In some cases, the companies have admitted to us that they were never “really comfortable” with the business scope mentioned in their applications, but that the company they had used to form their WFOE had “pushed” them into it as it would “make things much easier.” In some cases, the scope of the business changed after the application was submitted and the company had failed to secure approval in advance for the change. And in some cases, the company probably would never have been approved at all had it been upfront and honest in its application. In nearly all instances, the companies had managed to secure local approval but were now in trouble with Beijing, which constantly is auditing these applications. In one instance, the local government went back and changed its mind, probably after conducting an audit of its own.
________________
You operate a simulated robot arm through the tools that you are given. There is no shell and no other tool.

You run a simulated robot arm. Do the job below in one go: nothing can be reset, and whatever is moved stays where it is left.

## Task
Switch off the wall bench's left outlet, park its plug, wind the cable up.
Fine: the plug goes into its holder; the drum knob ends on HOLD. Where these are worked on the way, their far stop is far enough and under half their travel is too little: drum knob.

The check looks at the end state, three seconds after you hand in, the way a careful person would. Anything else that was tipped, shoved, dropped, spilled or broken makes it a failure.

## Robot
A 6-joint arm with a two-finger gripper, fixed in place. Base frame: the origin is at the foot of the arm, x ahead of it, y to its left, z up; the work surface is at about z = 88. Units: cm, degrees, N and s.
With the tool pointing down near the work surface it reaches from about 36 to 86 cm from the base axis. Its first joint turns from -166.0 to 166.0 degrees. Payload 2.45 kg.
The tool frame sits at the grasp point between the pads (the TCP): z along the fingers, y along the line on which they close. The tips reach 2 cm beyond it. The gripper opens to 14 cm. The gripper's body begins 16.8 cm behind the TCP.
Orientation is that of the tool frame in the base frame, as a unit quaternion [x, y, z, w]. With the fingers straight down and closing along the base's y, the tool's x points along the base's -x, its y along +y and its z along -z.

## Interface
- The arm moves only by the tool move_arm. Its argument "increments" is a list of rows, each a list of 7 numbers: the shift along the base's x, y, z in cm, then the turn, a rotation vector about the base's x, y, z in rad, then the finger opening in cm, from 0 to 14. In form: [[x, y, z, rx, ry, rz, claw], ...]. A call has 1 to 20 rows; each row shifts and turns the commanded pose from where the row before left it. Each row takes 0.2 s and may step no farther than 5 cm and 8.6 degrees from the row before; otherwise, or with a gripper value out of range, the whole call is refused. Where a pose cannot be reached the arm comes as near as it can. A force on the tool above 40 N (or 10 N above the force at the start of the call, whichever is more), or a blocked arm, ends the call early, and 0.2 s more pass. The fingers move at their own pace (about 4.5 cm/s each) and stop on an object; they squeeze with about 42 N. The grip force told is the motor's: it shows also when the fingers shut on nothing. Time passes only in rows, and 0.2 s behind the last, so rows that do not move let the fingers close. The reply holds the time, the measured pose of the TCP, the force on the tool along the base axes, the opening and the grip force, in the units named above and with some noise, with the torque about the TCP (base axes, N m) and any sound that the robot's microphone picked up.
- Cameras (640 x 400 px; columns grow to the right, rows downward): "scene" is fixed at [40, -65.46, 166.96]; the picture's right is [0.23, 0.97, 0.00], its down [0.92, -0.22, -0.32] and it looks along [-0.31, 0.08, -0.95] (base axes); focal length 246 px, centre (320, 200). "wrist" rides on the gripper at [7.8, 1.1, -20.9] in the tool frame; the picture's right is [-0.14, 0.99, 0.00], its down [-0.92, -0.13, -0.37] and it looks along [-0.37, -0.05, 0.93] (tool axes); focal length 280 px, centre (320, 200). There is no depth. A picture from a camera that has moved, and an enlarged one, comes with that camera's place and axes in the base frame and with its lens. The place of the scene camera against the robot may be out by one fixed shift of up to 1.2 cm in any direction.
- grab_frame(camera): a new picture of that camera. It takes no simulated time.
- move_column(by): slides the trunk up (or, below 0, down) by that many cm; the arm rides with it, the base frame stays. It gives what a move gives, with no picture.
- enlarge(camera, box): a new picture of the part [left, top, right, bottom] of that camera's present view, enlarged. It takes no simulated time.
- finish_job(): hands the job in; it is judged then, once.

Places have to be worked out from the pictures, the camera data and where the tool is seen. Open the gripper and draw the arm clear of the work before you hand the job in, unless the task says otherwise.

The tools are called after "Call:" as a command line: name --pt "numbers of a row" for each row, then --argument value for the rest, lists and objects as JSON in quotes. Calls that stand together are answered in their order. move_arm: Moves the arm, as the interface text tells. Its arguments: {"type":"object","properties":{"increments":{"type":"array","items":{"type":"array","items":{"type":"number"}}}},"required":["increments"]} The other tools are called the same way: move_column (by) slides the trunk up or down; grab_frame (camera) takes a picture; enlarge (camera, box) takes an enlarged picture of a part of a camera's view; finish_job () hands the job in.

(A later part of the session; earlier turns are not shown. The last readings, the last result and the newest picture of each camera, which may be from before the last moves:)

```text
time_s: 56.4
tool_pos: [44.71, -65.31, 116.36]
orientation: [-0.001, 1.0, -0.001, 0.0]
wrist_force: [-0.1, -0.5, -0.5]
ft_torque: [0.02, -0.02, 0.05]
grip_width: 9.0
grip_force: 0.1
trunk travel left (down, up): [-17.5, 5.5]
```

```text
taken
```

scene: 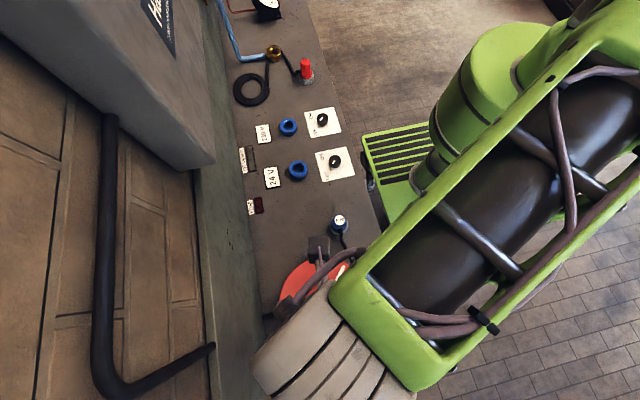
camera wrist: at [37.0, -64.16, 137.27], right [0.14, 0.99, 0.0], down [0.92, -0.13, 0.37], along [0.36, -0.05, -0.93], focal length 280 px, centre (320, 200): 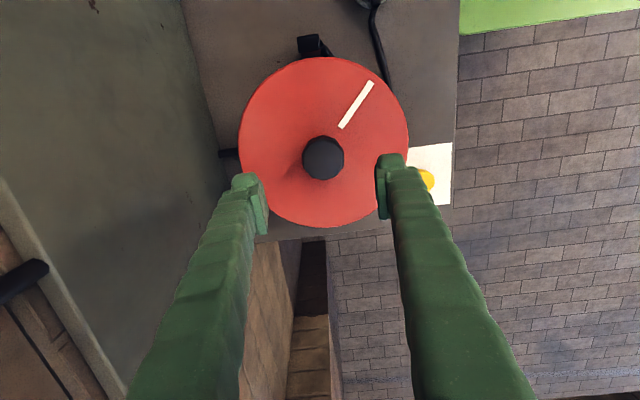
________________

I cannot go into any more detail on these matters, but I can give this advice: applying for a WFOE in China involves a heck of a lot more than just filling out a form and getting approval. It does matter for what you get approved and you (or whomever you are using for your WFOE application) need to know China’s foreign investment catalog inside and out before applying. You then must tailor your application to meet both the requirements of the foreign investment catalog AND the reality of what you will be doing in China. A failure to comply on both fronts will lead to, at best, a rejection of your application and, at worst, being shut down months or years later.
If you take away nothing from this post, please at least understand that your getting local government approval for your WFOE does not mean you are out of the woods. There is little to no benefit in getting approval for a non-conforming WFOE.